▶ **TASK**
How does the document section go on? Write the next part.

* BEGIN DOCUMENT SECTION *

Reduced expression of PAX6 in β cells of insulin-resistant, hyperglycemic mice. We determined PAX6 levels in hyperglycemic db/db mice, a model for type 2 diabetes. FACS analysis showed that PAX6 protein levels were reduced by 40% in β cells of diabetic db/db mice compared with levels in controls (Figure 1A). The reduction in PAX6 protein levels mirrored the reduced insulin content in β cells of db/db mice (Figure 1B). Strikingly, PAX6 levels correlated with cellular insulin content in individual β cells from both control and diabetic mice (Figure 1C). These results suggest, but do not prove, that PAX6 is an important determinant of insulin content in adult β cells and that its downregulation in diabetes may contribute to loss of insulin and β cell dysfunction. This idea is particularly attractive, given the established genetic haploinsufficiency of PAX6 for glucose tolerance (27, 29, 34). Consistent with the reduction in protein levels, Pax6 mRNA was reduced by approximately 55% in islets of diabetic db/db mice (Figure 1D), indicating regulation at the level of transcription or mRNA stability. Importantly, measurements of Pax6 mRNA at various stages during the progression of db/db mice to diabetes revealed that it was downregulated in severely hyperglycemic (400–600 mg/dl glucose), but not in mildly hyperglycemic (200–400 mg/dl), mice (Figure 1E). A similar pattern was observed for other key β cell TFs — Pdx1, Nkx6.1, and Mafa — although Mafa levels were reduced in much lower levels of hyperglycemia, indicating a higher sensitivity to glucose (Figure 1F and Supplemental Figure 1; supplemental material available online with this article; doi:10.1172/JCI88015DS1). These findings suggest that PAX6 downregulation is probably not a primary driver of β cell failure and diabetes, but rather a responder and potential contributor to glucotoxicity.

* END DOCUMENT SECTION *
* BEGIN SUPPLIED DATA *

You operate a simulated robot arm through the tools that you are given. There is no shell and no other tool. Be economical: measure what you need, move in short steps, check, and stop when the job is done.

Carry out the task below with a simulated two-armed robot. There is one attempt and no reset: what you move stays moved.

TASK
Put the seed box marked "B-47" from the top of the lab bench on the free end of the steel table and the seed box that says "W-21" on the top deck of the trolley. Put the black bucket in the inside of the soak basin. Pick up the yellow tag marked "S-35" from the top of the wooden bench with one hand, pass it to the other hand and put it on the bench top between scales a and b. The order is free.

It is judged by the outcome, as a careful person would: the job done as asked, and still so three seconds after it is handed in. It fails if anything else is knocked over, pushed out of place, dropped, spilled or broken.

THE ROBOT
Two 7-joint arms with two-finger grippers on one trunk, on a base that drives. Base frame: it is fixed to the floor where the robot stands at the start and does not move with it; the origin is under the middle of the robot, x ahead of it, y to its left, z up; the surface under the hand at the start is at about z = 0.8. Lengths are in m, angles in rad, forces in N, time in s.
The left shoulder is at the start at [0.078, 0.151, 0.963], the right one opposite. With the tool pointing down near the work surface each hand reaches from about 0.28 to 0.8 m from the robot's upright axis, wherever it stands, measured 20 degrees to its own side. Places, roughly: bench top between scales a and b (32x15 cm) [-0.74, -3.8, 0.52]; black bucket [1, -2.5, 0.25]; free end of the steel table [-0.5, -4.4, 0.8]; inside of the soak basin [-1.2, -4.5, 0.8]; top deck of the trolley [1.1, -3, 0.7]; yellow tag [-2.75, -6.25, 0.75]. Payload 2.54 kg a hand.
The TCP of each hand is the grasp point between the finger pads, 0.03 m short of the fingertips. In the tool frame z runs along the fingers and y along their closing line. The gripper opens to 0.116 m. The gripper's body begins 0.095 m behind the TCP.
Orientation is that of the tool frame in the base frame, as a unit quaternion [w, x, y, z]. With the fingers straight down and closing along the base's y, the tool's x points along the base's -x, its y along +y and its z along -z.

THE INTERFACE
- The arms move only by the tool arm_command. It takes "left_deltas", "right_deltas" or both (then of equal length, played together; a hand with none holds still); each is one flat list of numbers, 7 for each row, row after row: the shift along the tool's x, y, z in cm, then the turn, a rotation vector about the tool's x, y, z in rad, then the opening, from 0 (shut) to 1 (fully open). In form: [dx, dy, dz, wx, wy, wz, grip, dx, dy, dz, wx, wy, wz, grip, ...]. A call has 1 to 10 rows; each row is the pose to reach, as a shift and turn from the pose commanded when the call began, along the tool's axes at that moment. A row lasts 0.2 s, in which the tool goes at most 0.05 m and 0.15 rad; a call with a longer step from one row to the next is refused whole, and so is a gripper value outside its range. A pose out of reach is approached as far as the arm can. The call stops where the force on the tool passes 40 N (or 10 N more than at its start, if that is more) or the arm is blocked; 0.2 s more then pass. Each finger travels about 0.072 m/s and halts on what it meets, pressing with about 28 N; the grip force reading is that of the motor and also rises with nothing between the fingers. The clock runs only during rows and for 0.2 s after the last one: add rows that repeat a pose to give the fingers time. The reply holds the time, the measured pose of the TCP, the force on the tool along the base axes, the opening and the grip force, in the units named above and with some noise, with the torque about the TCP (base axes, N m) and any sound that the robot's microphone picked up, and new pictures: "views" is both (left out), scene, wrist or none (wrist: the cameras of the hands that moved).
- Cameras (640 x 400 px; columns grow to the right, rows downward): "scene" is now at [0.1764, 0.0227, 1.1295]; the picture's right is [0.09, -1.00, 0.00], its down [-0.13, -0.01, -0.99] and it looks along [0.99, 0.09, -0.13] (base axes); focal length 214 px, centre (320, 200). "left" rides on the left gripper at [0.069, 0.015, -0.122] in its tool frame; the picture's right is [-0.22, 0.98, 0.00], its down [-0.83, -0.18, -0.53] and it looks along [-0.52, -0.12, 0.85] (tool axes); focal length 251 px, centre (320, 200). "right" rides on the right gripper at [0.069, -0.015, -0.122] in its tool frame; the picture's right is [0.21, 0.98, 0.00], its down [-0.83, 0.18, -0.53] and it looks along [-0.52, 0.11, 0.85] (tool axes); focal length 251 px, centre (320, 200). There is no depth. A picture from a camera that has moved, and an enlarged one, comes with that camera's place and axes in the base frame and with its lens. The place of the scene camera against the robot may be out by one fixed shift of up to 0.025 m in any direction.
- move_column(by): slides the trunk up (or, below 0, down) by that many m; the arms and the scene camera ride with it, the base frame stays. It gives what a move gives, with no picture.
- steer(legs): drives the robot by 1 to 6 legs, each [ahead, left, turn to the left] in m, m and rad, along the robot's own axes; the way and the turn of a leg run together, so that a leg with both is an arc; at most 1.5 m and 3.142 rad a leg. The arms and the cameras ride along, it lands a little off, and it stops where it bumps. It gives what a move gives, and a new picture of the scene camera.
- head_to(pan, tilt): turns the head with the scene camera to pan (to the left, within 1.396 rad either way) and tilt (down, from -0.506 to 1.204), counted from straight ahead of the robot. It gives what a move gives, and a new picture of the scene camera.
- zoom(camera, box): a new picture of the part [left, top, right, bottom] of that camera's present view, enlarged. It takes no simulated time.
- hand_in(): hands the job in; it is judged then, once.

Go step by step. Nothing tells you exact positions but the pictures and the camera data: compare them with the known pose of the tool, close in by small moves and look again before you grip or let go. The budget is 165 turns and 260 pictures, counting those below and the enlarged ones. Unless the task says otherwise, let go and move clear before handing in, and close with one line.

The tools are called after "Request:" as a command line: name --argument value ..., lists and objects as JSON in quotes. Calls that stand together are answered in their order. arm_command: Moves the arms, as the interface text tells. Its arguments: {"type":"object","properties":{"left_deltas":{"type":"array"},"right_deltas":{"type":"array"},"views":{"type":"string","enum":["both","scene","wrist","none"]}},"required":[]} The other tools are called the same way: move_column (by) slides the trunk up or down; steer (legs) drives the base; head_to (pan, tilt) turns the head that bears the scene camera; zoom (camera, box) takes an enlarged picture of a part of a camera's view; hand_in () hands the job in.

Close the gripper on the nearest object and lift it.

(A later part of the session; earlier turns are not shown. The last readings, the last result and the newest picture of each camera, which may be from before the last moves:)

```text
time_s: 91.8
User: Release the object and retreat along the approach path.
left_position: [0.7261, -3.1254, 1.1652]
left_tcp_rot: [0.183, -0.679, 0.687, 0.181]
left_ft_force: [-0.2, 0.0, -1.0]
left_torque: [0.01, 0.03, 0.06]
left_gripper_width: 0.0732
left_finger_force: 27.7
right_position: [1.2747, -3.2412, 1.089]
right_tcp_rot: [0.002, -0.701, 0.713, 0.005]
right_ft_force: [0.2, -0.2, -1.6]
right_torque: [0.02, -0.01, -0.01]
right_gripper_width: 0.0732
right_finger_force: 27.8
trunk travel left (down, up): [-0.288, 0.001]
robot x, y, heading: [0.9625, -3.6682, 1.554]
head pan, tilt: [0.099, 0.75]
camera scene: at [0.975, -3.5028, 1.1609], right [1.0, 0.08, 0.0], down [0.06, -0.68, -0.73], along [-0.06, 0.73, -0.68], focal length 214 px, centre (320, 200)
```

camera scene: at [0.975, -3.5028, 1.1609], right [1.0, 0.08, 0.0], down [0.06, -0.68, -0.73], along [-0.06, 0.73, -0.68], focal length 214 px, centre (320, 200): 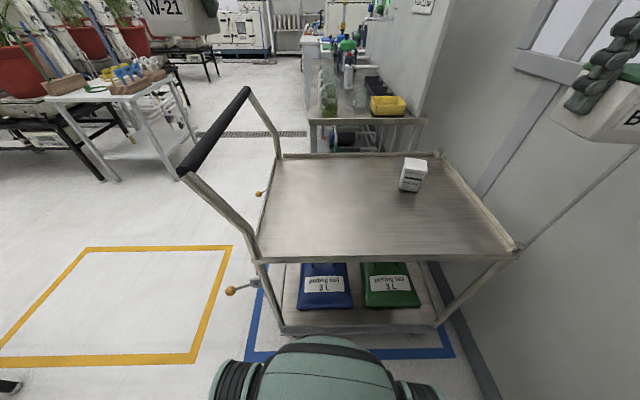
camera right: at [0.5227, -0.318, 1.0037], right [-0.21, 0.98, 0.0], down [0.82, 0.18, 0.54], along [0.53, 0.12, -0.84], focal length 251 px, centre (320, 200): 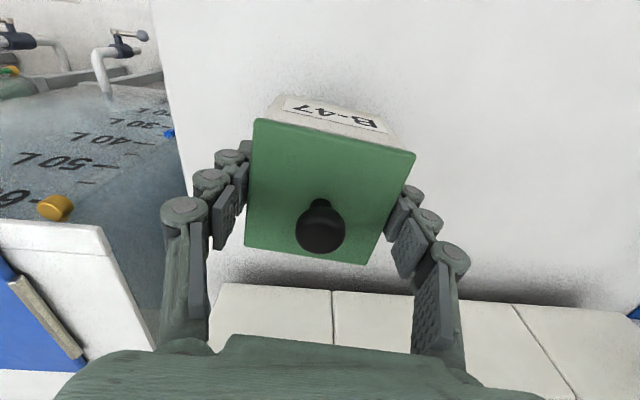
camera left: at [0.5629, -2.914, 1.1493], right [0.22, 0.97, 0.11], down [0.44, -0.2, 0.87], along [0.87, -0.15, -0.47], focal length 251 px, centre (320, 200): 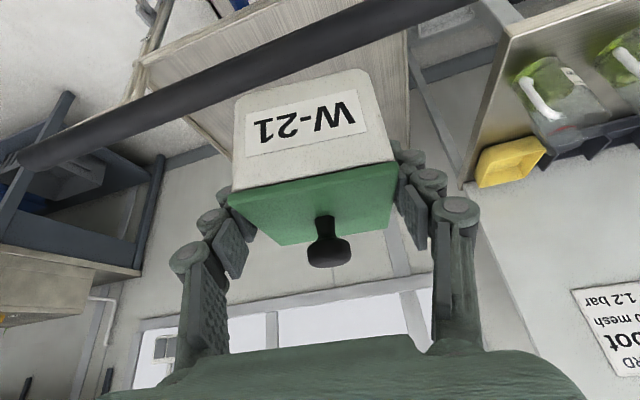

* END SUPPLIED DATA *

▶ **RESULT BELOW**
PAX6 expression in adult β cells from db/db mice and after treatment with aFigure 1

PAX6 expression in adult β cells from db/db mice and after treatment with an insulin receptor antagonist. (A) PAX6 protein levels in β cells from db/db mice and controls. Dissociated islet cells were costained for insulin and PAX6 and analyzed by flow cytometry. Graph shows the mean of PAX6 intensity in insulin+ cells isolated from 3 control and 5 db/db mice at 3 months of age. (B) Mean insulin intensity for the same samples as in A. (C) Representative plots of PAX6 versus insulin protein levels in the control and db/db mice depicted in A and B. PAX6 levels correlated with insulin levels in both control and db/db mice. db/db mice in panels A–C had, on average, glucose levels of 480 mg/dl. (D) Pax6 mRNA levels in 3-month-old control and db/db islets. n = 6 animals per group. (E) Negative correlation between Pax6 mRNA and blood glucose levels in db/db mice at different ages (4 weeks, 5–7 weeks, and 3 months, by Pearson’s correlation test, R = –0.9, P < 0.05). (F) mRNA levels of Pax6, Mafa, Nkx6.1, and Pdx1 in the same db/db (DB) mice as in E, averaged per blood glucose ranges (100–200, 200–400, and 400–600 mg/dl). n = 9, 7, 8, and 7 mice, respectively. (G) Pax6 mRNA levels of islets isolated from WT mice treated with the insulin receptor (IR) antagonist S961 for 4 days. Average blood glucose level was 434 mg/dl in the treated group. n = 3 per each group. *P < 0.05, **P < 0.01, and ***P < 0.001, by 2-tailed Student’s t test.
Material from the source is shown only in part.